**Work instructions**
Copy out all lines that carry the word "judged".
─── Supplied data
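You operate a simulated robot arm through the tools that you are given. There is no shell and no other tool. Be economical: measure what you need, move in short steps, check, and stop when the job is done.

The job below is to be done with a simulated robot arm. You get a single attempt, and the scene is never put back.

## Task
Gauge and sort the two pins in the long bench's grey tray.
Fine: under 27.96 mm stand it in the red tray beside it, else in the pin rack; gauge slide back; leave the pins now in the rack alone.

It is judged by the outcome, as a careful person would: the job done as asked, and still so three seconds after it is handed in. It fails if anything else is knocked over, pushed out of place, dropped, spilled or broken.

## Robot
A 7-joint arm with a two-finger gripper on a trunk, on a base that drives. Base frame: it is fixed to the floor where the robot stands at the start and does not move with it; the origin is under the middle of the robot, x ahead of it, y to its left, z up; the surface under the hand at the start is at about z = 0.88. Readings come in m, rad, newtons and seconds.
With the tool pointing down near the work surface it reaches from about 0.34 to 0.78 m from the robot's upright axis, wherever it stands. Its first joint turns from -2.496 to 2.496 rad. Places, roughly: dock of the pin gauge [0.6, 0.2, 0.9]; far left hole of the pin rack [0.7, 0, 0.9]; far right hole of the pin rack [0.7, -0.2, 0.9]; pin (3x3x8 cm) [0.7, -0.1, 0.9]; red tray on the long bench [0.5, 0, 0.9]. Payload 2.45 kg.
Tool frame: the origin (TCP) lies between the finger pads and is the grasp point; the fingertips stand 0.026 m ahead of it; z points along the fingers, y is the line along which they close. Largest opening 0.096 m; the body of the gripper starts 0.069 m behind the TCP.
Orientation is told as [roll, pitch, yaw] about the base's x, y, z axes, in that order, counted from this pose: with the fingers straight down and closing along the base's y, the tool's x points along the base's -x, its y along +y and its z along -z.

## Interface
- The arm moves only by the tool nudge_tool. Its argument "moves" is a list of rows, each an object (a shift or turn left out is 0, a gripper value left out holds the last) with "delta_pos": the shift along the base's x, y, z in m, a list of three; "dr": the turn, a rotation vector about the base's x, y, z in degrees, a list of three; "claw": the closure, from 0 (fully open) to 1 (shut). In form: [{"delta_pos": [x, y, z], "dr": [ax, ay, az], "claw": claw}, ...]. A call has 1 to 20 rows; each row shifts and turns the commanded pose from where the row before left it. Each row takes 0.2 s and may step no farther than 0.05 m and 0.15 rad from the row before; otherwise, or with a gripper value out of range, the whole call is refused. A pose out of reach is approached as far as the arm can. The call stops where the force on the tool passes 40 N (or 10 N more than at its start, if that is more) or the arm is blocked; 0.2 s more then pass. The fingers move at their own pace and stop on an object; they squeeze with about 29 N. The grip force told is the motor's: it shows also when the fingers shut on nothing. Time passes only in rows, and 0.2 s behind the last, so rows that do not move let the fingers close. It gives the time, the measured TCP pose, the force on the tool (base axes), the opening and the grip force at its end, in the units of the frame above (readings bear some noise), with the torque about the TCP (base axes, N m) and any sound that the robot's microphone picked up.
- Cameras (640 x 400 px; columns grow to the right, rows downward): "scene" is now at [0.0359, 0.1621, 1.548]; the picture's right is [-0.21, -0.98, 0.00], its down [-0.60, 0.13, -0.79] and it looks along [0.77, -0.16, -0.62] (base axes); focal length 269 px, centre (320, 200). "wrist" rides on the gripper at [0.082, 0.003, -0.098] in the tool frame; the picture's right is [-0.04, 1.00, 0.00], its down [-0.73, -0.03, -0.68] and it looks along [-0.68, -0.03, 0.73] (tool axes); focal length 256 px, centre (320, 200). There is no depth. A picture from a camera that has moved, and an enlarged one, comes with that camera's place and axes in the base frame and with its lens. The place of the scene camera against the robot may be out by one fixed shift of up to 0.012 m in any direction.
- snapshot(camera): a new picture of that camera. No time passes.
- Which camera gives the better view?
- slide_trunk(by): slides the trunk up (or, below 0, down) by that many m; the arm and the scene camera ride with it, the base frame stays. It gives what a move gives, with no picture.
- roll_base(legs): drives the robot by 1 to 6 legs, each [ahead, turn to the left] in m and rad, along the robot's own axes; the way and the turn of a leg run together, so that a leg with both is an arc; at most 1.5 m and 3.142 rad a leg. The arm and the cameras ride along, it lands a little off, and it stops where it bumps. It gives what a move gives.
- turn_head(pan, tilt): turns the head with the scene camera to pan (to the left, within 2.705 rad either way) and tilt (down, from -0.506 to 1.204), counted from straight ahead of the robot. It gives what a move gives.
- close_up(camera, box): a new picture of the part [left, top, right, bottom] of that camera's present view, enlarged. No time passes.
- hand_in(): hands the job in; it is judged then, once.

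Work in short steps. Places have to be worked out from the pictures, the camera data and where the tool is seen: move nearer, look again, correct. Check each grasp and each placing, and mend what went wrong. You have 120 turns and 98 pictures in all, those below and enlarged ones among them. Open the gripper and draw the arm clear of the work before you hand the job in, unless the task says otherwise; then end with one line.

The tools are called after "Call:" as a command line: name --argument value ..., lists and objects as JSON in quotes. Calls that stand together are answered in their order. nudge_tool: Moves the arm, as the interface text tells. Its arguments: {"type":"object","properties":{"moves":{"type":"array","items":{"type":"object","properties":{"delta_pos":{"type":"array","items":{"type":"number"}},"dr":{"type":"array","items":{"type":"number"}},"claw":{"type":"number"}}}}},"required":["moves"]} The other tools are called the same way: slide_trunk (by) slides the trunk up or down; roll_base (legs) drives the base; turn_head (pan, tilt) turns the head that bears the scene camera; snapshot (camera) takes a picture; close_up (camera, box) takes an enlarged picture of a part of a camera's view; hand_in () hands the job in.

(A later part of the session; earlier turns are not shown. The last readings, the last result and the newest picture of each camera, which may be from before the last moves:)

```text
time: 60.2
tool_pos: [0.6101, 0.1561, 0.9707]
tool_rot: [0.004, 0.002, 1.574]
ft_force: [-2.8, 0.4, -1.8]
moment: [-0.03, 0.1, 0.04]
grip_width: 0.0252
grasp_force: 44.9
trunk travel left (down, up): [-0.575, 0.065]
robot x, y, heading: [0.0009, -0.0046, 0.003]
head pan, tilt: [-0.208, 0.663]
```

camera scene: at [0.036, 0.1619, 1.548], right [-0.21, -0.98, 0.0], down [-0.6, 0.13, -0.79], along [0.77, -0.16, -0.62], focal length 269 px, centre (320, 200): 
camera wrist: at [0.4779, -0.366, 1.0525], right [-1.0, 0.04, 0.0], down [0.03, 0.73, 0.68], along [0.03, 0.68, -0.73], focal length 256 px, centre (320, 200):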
──────
**Answer**
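It is judged by the outcome, as a careful person would: the job done as asked, and still so three seconds after it is handed in. It fails if anything else is knocked over, pushed out of place, dropped, spilled or broken.
- hand_in(): hands the job in; it is judged then, once.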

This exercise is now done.